Erotica Readers & Writers Association Blog

Saturday, October 13, 2012

Contemporary Fiction Writing in a Cultural Vacuum

As my novel sits with its publisher, being checked and line-edited, several interesting issues have come up, which have brought home exactly how badly fear of lawsuits have eroded our ability to place our fictions within realistic cultural landscapes.

My novel is called Beautiful Losers.  This is the title of a number of novels, including a famous one by Leonard Cohen and a documentary film directed by Aaron Rose and Joshua Leonard. But none of these are relevant. The title comes from a song by an obscure 80's band called Clock DVA (you can listen to the song here.) Luckily, and strangely, titles are not covered by copyright.

But I wanted to pay homage to how much the song inspired me, in terms of atmosphere, so I opened the novel with a quote of the lyrics:
oh beautiful losers
you never seem to win
there's something weird about your bitter erotic sin
you were so perfect
why did it end that way?
(
Beautiful Losers, Newton & Turner, 1982, from the album Advantage, Polydor Records)
The novel is set in the alternative scene in Vancouver in the 1980s. The inspiration for and the atmosphere of the story really centre around a club called 'The Luv Affair' and the music of the period.  The novel was peppered with snippets of lyrics that act as musical / literary mnemonics for the reader. At the beginning of one chapter, my characters are getting ready to go out for a night of clubbing.  I opened the chapter quoting from the old Iggy Pop track 'Funtime'.
Baby, baby, we like your lips
Baby, baby, we like your pants
All aboard for funtime.
(
Funtime, Pop and Bowie, 1977, from the album The Idiot, RCA Records)
Finally, there were just some scattered cultural references. At one point, Sebastian, the delicious omnisexual member of the threesome is trying to persuade Shira, the narrator, to take the day off by telling her that her boss is a sweet guy and was, in his time, a notorious slut.  It's rumoured, he says, that he fucked Mick Jagger.

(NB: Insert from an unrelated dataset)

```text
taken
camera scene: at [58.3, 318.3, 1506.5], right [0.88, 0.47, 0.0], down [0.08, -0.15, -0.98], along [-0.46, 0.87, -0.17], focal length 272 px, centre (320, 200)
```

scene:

Sebastian stopped singing down the line at the top of his lungs and said: ‘You have the world’s nicest boss, Shira. Don’t lie. I heard the whole thing. Come on. Everyone knows Michael Fredrickson is an old queen! He’s a sweetie. Rumour has it that he fucked Mick Jagger back in the day, you know.’

Wow. That was news to me. I thought my gaydar was pretty good, but obviously I was wrong. Then I stopped to think about it. ‘Bullshit, Sebastian. He lives with a woman who bakes granola cookies.’

There was an evil chuckle on the other end of the connection. ‘That doesn't mean shit in my world, girl.’
(from Beautiful Losers, by Remittance Girl)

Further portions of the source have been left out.